*Given information*:
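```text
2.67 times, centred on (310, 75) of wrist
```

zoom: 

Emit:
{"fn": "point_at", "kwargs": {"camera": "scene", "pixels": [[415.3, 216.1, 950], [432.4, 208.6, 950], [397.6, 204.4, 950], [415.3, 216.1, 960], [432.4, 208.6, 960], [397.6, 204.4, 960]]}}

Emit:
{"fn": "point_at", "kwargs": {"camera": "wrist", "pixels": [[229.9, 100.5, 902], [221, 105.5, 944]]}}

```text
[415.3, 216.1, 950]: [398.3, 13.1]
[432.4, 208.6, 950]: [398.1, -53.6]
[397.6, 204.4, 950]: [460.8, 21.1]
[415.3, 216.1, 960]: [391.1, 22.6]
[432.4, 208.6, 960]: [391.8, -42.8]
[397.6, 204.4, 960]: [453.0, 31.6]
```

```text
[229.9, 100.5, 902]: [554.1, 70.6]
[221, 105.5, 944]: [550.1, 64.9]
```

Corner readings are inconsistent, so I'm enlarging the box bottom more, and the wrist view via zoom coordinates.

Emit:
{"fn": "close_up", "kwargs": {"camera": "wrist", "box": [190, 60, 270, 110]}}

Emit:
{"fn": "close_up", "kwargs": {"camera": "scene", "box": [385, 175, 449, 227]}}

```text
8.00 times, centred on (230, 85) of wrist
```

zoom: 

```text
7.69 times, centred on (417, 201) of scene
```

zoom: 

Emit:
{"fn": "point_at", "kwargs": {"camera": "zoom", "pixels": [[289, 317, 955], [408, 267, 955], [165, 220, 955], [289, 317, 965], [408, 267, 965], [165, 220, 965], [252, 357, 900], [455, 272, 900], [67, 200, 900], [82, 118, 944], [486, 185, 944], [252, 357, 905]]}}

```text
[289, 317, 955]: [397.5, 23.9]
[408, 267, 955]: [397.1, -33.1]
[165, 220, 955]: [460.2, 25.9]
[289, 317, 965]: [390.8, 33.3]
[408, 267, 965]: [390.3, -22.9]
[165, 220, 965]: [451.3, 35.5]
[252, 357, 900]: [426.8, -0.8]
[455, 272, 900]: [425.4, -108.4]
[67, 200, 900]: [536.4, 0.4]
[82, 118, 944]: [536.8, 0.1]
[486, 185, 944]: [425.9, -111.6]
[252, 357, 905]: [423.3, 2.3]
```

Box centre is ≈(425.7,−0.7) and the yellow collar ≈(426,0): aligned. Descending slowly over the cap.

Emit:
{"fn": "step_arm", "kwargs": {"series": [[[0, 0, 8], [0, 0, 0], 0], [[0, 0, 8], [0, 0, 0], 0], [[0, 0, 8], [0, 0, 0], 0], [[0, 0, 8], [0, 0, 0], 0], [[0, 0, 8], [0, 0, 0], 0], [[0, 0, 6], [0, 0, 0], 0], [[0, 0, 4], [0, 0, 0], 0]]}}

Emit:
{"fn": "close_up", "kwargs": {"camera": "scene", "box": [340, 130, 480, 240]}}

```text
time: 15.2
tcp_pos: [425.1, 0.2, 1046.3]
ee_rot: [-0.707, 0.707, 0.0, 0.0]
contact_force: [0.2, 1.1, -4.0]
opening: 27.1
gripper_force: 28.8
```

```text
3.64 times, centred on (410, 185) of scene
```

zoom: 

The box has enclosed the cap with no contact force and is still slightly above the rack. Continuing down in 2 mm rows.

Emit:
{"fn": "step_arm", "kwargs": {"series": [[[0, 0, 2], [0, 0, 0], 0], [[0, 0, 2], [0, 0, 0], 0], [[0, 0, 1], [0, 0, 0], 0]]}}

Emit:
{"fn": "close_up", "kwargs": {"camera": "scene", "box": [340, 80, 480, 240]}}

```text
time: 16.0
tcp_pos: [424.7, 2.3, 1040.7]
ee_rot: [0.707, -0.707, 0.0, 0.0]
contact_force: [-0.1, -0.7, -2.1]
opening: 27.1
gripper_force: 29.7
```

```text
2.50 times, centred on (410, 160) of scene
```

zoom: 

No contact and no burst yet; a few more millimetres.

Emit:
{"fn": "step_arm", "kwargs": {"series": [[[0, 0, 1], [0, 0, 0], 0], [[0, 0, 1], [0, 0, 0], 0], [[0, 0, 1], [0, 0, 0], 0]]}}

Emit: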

*Description of the task*:
Reproduce every line above without error.

*Completed task*:
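```text
2.67 times, centred on (310, 75) of wrist
```

zoom: 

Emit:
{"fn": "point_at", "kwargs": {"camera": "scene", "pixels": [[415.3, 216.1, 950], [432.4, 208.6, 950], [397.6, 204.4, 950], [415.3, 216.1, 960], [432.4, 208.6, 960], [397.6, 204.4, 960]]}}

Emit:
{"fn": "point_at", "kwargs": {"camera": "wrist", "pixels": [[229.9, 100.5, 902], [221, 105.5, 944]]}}

```text
[415.3, 216.1, 950]: [398.3, 13.1]
[432.4, 208.6, 950]: [398.1, -53.6]
[397.6, 204.4, 950]: [460.8, 21.1]
[415.3, 216.1, 960]: [391.1, 22.6]
[432.4, 208.6, 960]: [391.8, -42.8]
[397.6, 204.4, 960]: [453.0, 31.6]
```

```text
[229.9, 100.5, 902]: [554.1, 70.6]
[221, 105.5, 944]: [550.1, 64.9]
```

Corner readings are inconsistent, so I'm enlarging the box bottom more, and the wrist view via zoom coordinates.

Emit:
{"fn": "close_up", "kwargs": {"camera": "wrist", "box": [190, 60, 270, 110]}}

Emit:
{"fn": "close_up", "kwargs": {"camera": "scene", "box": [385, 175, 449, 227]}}

```text
8.00 times, centred on (230, 85) of wrist
```

zoom: 

```text
7.69 times, centred on (417, 201) of scene
```

zoom: 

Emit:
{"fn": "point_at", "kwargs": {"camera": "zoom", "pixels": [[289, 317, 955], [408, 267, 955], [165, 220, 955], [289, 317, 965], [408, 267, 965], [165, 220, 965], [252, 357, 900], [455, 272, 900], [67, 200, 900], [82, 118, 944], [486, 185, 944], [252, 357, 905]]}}

```text
[289, 317, 955]: [397.5, 23.9]
[408, 267, 955]: [397.1, -33.1]
[165, 220, 955]: [460.2, 25.9]
[289, 317, 965]: [390.8, 33.3]
[408, 267, 965]: [390.3, -22.9]
[165, 220, 965]: [451.3, 35.5]
[252, 357, 900]: [426.8, -0.8]
[455, 272, 900]: [425.4, -108.4]
[67, 200, 900]: [536.4, 0.4]
[82, 118, 944]: [536.8, 0.1]
[486, 185, 944]: [425.9, -111.6]
[252, 357, 905]: [423.3, 2.3]
```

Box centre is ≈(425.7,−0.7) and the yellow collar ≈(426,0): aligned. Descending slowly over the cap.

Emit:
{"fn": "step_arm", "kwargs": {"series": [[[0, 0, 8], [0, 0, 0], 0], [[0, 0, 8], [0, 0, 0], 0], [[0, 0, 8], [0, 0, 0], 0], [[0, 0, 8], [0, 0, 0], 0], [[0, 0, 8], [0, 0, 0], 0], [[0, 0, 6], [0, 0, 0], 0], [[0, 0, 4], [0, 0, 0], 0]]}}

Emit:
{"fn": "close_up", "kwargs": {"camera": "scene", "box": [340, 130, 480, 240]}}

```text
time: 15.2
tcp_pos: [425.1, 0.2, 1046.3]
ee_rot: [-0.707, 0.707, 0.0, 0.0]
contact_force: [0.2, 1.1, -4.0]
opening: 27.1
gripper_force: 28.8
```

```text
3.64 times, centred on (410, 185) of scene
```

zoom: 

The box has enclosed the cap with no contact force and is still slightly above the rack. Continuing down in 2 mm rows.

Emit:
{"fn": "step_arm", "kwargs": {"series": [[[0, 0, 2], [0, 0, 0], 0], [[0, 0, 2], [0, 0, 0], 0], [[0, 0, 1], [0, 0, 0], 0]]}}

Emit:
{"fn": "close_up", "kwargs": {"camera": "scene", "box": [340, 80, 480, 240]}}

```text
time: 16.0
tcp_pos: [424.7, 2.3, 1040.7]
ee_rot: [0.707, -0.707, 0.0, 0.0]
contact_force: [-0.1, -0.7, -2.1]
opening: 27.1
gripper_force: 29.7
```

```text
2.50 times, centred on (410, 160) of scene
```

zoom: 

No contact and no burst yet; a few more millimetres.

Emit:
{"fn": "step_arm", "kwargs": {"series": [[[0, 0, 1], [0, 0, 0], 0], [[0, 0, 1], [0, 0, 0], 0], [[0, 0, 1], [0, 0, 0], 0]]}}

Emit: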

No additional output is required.